O teatro surge da manifestação religiosa que acontecia ao ar livre, numa interação onde a noção palco/platéia praticamente inexistia, só muito depois foi levado para um espaço definido, e este novo espaço delimitou a função de cada um – público e atores – e determinou uma estética, e as lentas transformações deste espaço interferiram na própria transformação estética do teatro. No estabelecimento do contato com a platéia é que está a sua essência, “ator e público necessitam um do outro e ambos sentem que nós fazemos juntos”. Procurando entender e explicar a relação do público com o teatro, Freud  afirma que “o desejo reprimido (do herói) é semelhante aqueles que são reprimidos em todos nós, cuja repressão pertence a um estágio primitivo de nosso desenvolvimento individual, enquanto que a situação da peça rompe, precisamente, com essa repressão. Devido a esses dois aspectos é que nos resulta fácil reconhecer-nos no herói.” A empatia, ou identificação, já nos ensinava Aristóteles, nos aproxima do herói e nos leva a acompanhar sua história, sofrendo com o seu sofrimento, e ficando alegres com sua alegria. Na empatia está a causa primeira da catarse, que para o filósofo grego é o objetivo final da tragédia.
Segundo Ernst Kris, “o público relaciona-se em três níveis dentro da experiência teatral – com o enredo, a experiência da ação, e a personagem; sendo que o público também sintetiza o conteúdo, a intenção, e a coerência da peça”, e devemos ter claro que “a natureza física do teatro influencia o relacionamento entre o público e a encenação – e, consequentemente a natureza da forma de arte dramática”, como nos aponta Richard Courtney, e “a estrutura de uma platéia afeta a natureza da forma de arte”. 

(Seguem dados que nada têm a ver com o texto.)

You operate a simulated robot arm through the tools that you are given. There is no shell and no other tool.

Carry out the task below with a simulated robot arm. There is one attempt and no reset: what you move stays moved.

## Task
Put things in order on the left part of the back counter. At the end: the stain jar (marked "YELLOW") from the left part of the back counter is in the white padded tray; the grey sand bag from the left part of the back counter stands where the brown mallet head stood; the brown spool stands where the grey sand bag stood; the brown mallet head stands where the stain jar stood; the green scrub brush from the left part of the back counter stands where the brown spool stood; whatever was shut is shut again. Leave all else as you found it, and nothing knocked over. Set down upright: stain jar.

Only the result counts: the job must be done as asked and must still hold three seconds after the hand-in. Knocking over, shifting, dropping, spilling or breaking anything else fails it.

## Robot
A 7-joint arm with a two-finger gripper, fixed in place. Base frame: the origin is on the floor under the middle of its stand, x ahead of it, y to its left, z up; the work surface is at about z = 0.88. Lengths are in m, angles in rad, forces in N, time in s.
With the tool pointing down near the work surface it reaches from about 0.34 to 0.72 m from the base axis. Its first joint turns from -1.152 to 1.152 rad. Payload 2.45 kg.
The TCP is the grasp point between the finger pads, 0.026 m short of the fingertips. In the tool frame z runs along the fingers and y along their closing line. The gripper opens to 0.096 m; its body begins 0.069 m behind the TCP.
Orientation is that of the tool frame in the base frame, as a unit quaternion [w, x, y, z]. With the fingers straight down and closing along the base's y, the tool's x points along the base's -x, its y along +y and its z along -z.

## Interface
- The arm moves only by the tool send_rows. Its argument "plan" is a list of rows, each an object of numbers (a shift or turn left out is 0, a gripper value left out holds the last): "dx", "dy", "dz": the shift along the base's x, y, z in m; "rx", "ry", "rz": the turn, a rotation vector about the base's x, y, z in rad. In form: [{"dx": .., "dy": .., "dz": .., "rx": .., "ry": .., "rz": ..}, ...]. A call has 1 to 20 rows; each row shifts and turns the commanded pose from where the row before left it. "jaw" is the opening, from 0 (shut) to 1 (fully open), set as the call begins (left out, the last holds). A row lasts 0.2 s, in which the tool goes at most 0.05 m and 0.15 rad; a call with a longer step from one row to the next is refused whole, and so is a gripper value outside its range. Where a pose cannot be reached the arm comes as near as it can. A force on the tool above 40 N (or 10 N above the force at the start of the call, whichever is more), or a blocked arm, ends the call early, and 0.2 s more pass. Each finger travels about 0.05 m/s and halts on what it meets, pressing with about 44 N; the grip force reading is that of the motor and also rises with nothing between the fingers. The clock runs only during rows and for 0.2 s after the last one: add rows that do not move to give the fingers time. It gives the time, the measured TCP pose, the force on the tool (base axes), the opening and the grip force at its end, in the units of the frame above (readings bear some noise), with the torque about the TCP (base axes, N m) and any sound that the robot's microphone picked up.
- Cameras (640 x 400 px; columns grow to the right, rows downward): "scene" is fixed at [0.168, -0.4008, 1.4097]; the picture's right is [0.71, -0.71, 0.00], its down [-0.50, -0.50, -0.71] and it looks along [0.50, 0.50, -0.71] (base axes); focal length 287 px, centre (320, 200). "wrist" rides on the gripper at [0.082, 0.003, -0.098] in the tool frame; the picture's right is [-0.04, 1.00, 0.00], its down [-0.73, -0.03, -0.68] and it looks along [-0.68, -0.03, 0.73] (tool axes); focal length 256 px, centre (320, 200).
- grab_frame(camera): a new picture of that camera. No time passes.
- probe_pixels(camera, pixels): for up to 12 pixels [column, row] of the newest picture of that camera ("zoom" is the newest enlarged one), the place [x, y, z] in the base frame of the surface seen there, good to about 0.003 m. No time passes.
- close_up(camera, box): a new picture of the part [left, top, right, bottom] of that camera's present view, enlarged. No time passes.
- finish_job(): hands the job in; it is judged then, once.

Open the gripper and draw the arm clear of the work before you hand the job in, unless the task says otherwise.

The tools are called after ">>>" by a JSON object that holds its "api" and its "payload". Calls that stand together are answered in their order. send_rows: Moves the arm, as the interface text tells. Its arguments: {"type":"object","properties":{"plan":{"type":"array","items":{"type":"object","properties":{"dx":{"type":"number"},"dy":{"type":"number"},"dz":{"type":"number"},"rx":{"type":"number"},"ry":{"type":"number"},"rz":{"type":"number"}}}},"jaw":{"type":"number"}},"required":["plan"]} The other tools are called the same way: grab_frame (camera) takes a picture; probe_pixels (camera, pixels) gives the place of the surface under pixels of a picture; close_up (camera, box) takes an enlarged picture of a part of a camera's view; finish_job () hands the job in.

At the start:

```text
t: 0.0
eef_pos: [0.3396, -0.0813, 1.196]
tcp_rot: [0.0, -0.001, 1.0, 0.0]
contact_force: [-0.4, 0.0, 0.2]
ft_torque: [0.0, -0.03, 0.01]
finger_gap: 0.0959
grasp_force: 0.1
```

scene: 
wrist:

Lançar mão de um espaço não convencional para encenação de um espetáculo, como no caso do nosso TODAS MULHERES SÃO MARIA, é um desafio extraordinário, pois nos coloca diante do inusitado, seja no campo formal ou mesmo no desenvolvimento do conteúdo. Sendo um espaço não convencional, não temos, como no caso do teatro italiano, uma referência objetiva da posição do público em relação ao espetáculo, ou seja, na forma estática do italiano, o ângulo de visão altera muito pouco, portanto, em quase sua totalidade, o público assiste ao mesmo espetáculo, pois é um bloco maciço com sua atenção voltada para o mesmo foco, o palco italiano, com todos os seus recursos obriga o espectador a olhar na mesma direção. A utilização de espaço não convencional nos leva uma relação circular (não confundir com o teatro de arena) e, em cada posição, o espetáculo será visto de uma forma completamente diferente da outra, pois a relação entre os atores se altera profundamente e com isso as próprias relações entre as personagens. Os personagens movem-se nos espaço e revelam de acordo com o seu posicionamento em cena, uma relação de poder, estabelecendo uma superioridade de um sobre o outro, se em cada ponto da platéia eu vejo um espetáculo diferente, em cada ponto da platéia essa relação vai mudar, podendo inverter radicalmente a relação entre as personagens.

TODAS MULHERES SÃO MARIA é uma clara demonstração de que o ângulo de visão é determinante no estudo e consequente ocupação do espaço não convencional, pois suas inúmeras possibilidades interferem diretamente na leitura final do espetáculo. Ao “atravessar” a cena, como queria Artaud, possibilita-se ao público uma nova leitura de uma determinada cena, e essa diferente leitura pode alterar decisivamente o entendimento da fábula. O personagem é apresentado de uma maneira e pode ser entendido de maneira diversa. O meu olhar sobre ele não será o mesmo se ele estiver de frente para mim ou de perfil, ou ainda de costas. Ele poderá ser mais decidido ou mais covarde na exata relação espacial com o outro. Quando ele diz, por exemplo, “eu te amo”, pode revelar um sentimento ou o seu oposto absoluto, se o vejo deste ou daquele ângulo, mesmo que ele não altere a intenção da fala.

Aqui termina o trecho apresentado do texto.